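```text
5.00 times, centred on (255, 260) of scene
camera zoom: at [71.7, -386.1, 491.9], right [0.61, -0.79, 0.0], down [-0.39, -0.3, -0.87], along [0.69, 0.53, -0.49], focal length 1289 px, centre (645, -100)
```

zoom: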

What is required –
Copy the data above in full, character for character.

Response –
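```text
5.00 times, centred on (255, 260) of scene
camera zoom: at [71.7, -386.1, 491.9], right [0.61, -0.79, 0.0], down [-0.39, -0.3, -0.87], along [0.69, 0.53, -0.49], focal length 1289 px, centre (645, -100)
```

zoom: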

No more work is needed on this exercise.